Une logique expansive tenace
Les premières zones d’activités économiques en France sont planifiées dans les années 1960, en réponse aux mutations industrielles du pays. L’objectif est double. D’une part, relocaliser en périphérie les industries afin d’éviter les nuisances possibles entre l’activité et l’urbain. D’autre part, répondre aux nouveaux besoins des entreprises : disponibilité d’un foncier abordable et abondant, accès facile au réseau routier. Dans les années 2000, au fur et à mesure que l’urbanisation progresse, les ZAE migrent en grande périphérie à cause de la pression foncière des centres, renforçant le phénomène de « desserrement industriel ».
Au cours des dernières décennies, la construction de zones d’activités économiques connaît une forte progression2. Cette logique expansive s’explique par l’ambition des collectivités d’attirer des entreprises afin de développer l’emploi localement et toucher les retombées fiscales associées.
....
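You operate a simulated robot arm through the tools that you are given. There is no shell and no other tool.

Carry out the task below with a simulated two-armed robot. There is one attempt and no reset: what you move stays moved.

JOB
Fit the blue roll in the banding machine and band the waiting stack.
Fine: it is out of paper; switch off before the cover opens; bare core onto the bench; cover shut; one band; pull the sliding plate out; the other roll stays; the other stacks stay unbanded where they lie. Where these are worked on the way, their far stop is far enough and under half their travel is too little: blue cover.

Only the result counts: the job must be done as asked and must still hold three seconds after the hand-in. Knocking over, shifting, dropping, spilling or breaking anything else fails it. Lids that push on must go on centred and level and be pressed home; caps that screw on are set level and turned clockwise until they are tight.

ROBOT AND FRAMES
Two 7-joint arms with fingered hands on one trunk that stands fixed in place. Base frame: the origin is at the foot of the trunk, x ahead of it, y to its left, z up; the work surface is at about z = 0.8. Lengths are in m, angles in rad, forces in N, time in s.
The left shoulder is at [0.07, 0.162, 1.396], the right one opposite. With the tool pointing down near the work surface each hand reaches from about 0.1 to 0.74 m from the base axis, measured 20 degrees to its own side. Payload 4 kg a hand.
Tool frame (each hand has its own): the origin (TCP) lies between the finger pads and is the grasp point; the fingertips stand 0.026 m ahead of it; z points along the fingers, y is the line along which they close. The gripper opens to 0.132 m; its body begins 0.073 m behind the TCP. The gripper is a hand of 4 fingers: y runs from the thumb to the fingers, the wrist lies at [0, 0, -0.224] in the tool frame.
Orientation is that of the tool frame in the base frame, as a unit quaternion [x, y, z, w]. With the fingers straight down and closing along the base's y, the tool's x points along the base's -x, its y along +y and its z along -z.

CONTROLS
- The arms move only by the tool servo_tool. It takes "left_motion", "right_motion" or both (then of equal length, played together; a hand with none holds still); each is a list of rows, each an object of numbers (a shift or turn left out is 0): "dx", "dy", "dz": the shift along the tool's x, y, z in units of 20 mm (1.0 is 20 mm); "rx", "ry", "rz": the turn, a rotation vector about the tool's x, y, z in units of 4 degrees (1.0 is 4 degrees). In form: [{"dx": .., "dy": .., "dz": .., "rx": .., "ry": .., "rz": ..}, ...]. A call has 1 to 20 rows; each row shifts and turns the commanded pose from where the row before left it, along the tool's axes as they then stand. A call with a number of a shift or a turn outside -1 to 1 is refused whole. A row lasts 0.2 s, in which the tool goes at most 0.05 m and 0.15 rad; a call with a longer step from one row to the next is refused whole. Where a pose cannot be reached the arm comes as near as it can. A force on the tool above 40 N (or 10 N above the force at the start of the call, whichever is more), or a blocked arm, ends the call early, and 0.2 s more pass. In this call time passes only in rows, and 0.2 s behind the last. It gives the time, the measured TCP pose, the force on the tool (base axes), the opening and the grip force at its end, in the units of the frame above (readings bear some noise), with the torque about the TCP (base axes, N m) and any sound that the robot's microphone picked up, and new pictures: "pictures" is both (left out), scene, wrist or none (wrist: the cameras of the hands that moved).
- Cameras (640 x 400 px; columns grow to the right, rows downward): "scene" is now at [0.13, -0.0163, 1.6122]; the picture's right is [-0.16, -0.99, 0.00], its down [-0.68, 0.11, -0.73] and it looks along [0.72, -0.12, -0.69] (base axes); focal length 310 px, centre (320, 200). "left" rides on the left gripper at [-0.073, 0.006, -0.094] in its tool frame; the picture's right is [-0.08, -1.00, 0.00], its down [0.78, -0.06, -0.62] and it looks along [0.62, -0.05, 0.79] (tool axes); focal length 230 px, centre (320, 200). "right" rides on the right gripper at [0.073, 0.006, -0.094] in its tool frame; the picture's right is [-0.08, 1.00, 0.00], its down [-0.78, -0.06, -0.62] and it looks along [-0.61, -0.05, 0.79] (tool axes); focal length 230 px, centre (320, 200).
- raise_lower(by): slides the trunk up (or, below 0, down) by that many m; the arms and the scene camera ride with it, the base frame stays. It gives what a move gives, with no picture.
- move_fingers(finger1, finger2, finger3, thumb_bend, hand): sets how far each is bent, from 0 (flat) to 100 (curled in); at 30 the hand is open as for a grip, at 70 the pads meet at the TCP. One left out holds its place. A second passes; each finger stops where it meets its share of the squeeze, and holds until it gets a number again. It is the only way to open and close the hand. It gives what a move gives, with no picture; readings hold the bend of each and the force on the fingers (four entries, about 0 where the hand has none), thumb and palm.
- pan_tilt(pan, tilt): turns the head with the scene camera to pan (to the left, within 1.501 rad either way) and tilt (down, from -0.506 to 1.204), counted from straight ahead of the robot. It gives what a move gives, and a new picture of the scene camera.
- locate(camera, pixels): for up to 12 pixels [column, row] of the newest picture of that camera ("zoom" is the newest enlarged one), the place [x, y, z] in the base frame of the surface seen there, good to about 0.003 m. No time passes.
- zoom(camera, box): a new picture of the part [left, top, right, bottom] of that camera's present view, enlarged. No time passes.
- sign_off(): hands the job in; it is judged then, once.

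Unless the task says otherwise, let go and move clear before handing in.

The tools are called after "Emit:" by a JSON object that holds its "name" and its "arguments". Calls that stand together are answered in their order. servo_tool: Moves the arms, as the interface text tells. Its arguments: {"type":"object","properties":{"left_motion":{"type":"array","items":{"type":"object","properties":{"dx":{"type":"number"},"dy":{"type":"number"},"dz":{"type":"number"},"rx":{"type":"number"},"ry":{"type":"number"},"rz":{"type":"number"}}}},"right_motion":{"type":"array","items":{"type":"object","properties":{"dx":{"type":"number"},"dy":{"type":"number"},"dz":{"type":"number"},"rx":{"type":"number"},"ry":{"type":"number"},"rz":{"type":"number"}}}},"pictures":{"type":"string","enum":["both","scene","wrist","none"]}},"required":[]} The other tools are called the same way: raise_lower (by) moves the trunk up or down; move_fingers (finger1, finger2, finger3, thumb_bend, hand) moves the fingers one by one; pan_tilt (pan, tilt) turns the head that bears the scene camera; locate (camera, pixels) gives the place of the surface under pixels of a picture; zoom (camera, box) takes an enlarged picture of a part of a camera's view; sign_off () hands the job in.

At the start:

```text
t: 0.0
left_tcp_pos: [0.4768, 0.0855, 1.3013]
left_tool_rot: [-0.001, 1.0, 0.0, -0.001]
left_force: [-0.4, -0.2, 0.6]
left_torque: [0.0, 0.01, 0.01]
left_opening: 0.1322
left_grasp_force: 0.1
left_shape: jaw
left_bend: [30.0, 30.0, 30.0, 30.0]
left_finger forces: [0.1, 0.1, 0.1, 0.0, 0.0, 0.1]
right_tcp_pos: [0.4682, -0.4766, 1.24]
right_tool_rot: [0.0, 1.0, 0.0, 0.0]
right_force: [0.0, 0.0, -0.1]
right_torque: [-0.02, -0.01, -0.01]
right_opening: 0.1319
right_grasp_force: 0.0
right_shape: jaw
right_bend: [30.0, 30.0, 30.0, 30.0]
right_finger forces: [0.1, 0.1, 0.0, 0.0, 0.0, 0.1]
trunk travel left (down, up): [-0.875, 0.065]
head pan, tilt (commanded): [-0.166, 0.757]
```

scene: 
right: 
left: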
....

Cependant, on observe une « décorrélation à partir des années 2000 entre création de surfaces économiques nouvelles et croissance du tissu économique et de l’emploi3 ». En effet, les entreprises ont tendance à quitter les anciennes ZAE, pour s’implanter dans les plus récentes. Plusieurs facteurs participent à l’émergence de ce phénomène de déclassement. Les ZAE ont un cycle de vie très court : une période de croissance de 20 ans en moyenne, une stagnation de 10 ans, et un seuil de déclin de 10 ans et plus4. Cela s’explique par un manque d’entretien des espaces et équipements publics, une absence de renouvellement de l’offre immobilière, ainsi qu’une incapacité à répondre aux besoins évolutifs des entreprises et des travailleurs. Cette dégradation des zones existantes, et plus largement leur perte d’attractivité, est amplifiée par l’offre surabondante de projets de ZAE neuves.
Pour autant, les collectivités locales restent principalement focalisées sur la construction de zones d’activités nouvelles5. Cette politique expansionniste accentue l’étalement urbain, déjà initié historiquement par le desserrement industriel. La création de zones d’activités est ainsi responsable de 30 % de l’artificialisation des terres agricoles6. Le phénomène se poursuit avec l’installation d’immenses plateformes logistiques branchées aux autoroutes. En Île-de-France, entre 1949 et 1982, les surfaces d’activités7 sont passées de 108 à 241 km², pour arriver à 301 km² en 2017. Les enjeux actuels de cet étalement urbain sont à la fois économiques, sociaux et écologiques. De par leur éloignement des grands centres urbains, les entreprises peinent à recruter une main d’œuvre qualifiée, désireuse d’aménités urbaines. Dans le même temps, moins d’emplois peu qualifiés sont proposés dans les centres-ville, desquels les classes populaires sont reléguées.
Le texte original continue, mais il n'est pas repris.